Selasa, 11 Mei 2010

Ketika Oknum Polisi Bertindak Ala Preman…. Pantaskah ? (Tulisan / Artikel)

Ketika Oknum Polisi Bertindak Ala Preman…. Pantaskah ?

Oleh : M. Alinapiah Simbolon SH


“ Perkembangan kemajuan masyarakat yang cukup pesat, seiring dengan merebaknya fenomena supremasi hukum, hak asasi manusia, globalisasi, demokratisasi, desentralisasi, transparansi, dan akuntabilitas, telah melahirkan berbagai paradigma baru dalam melihat tujuan, tugas, fungsi, wewenang dan tanggung jawab Kepolisian Negara Republik Indonesia yang selanjutnya menyebabkan pula tumbuhnya berbagai tuntutan dan harapan masyarakat terhadap pelaksanaan tugas Kepolisian Negara Republik Indonesia yang makin meningkat dan lebih berorientasi kepada masyarakat yang dilayaninya “

Kalimat diatas penulis kutip dari salah satu alinea yang termaktub pada bagian umum penjelasan UU No 2 Tahun 2002, Dan dalam kalimat tersebut sangat tegas disebutkan dengan dinamika yang ada, maka tujuan, tugas, fungsi, wewenang dan tanggung jawab kepolisian lebih difokuskan dan lebih ditingkatkan kepada pelayanan masyarakat, dan itu memang menjadi harapan masyarakat. Untuk mewujudkan peningkatan pelayanan kepada masyarakat, yang diperlukan adalah kemampuan sebagai pelayan dari aparatur kepolisian, baik itu aparat polisi dari pangkat terendah hingga pangkat tertinggi.

Meskipun sudah ditegaskan dalam UU, tapi kita juga harus menyadari, masih ada aparat polisi yang secara personal tak mampu memberikan pelayanan yang baik kepada masyarakat. Tapi yang jelas ketidakmampuan tersebut tidaklah harus terefleksikan dengan sikap arogan yang dipertontonkan oleh aparat polisi, atau paling tidak seorang aparat polisi idealnya bisa menahan diri dari sikap arogan tersebut.

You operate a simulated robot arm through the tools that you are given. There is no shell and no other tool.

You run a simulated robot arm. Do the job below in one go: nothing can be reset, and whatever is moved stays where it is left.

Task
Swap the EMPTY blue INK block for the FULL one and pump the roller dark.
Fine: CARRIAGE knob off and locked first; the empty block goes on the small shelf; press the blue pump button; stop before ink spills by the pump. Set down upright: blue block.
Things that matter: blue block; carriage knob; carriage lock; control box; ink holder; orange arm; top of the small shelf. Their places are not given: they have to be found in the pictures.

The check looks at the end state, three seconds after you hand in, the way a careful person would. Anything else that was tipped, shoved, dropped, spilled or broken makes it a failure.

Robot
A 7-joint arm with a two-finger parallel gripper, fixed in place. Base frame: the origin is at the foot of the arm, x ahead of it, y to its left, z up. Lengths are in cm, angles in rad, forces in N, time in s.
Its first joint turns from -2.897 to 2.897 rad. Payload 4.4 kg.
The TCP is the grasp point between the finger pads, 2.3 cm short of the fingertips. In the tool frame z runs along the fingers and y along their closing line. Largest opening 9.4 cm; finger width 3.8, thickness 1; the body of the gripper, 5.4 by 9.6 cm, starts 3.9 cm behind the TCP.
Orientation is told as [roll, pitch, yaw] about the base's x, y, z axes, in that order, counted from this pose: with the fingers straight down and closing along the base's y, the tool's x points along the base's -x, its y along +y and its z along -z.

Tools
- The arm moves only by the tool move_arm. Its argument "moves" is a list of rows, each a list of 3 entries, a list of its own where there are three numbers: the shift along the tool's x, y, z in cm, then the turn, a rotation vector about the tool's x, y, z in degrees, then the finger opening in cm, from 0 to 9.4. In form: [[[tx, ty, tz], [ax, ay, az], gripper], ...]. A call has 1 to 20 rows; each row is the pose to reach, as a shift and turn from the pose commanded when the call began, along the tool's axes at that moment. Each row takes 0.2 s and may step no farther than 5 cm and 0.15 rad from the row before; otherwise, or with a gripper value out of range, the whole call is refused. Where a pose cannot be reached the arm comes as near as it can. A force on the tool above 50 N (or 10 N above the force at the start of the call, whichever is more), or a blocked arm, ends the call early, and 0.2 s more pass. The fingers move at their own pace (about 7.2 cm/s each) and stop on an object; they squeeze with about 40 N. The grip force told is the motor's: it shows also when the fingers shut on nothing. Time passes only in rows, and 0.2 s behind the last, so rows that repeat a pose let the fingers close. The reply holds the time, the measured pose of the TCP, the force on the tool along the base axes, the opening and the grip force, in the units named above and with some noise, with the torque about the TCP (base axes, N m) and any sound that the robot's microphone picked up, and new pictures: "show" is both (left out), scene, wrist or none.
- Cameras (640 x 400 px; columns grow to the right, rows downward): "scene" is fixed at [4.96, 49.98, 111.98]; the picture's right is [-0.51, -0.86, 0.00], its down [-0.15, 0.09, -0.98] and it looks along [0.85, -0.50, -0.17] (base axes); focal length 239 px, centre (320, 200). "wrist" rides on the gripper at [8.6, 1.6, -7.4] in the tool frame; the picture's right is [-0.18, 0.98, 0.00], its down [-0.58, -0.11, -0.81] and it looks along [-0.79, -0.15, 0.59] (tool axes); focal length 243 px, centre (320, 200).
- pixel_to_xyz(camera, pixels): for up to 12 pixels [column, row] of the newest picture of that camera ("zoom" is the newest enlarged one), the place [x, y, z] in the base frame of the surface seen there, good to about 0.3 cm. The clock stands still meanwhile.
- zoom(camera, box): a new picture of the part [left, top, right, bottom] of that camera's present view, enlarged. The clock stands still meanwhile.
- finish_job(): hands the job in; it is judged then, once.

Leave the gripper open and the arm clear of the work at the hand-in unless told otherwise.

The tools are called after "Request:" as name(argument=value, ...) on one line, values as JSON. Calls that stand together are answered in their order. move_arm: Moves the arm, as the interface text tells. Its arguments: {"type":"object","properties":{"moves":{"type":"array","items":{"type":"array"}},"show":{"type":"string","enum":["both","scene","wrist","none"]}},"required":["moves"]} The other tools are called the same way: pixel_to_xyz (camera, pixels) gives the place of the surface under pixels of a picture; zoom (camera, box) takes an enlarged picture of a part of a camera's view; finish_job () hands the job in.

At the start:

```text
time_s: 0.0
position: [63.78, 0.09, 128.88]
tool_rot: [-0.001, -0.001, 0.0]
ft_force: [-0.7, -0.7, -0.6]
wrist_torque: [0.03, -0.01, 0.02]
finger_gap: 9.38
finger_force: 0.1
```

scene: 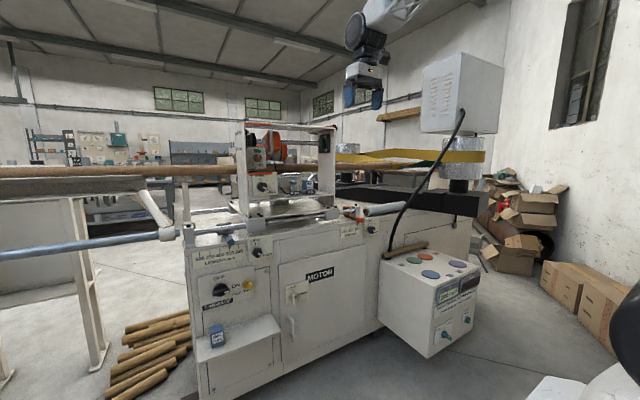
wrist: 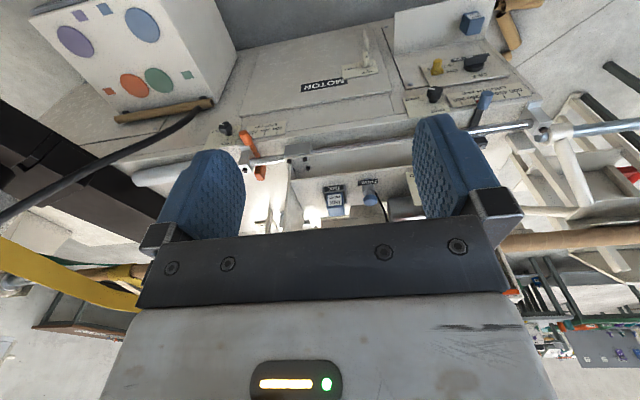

Atraksi arogansi yang dilakukan Kapolresta Pematangsiantar AKBP Fatori Sik, dihalaman Mapolresta Siantar terhadap sejumlah insan pers, pada hari Sabtu tanggal 8 Mei 2010 lalu adalah bentuk arogansi berlebihan dari seorang yang namanya polisi. Pantas kah hal itu dilakukan ? Siapapun yang ditanya, bahkan kalangan polisi sekalipun, sudah pasti akan menjawab ‘tidak pantas’, bahkan jawabannya ‘sangat-sangat tidak pantas’ ketika yang melakukan itu adalah seorang pimpinan di kepolisian.


Bertindak Ala Preman

Tindakan kasar yang dipertontonkan Kapolresta Pematangsiatar Fatori Sik, saat meminta kepada sejumlah wartawan untuk menunjukkan hasil rekaman gambar dan rekaman saat dia bertindak arogan ikut melakukan razia lalu lintas, lalu mengancam wartawan akan dipindahkan ke Papua, kemudian melontarkan kata kotor kepada wartawan, serta mencampakkan topi kebesaran dan tongkat komandonya ke hadapan wartawan, dan menantang wartawan berduel dengannya, adalah sebuah tindakan sudah tidak bisa ditolerir. Dan sangat pantas kalau lembaga kepolisiaan mengambil tindakan tegas atas perbuatan seorang pimpinan polisi yang bergaya ala preman itu.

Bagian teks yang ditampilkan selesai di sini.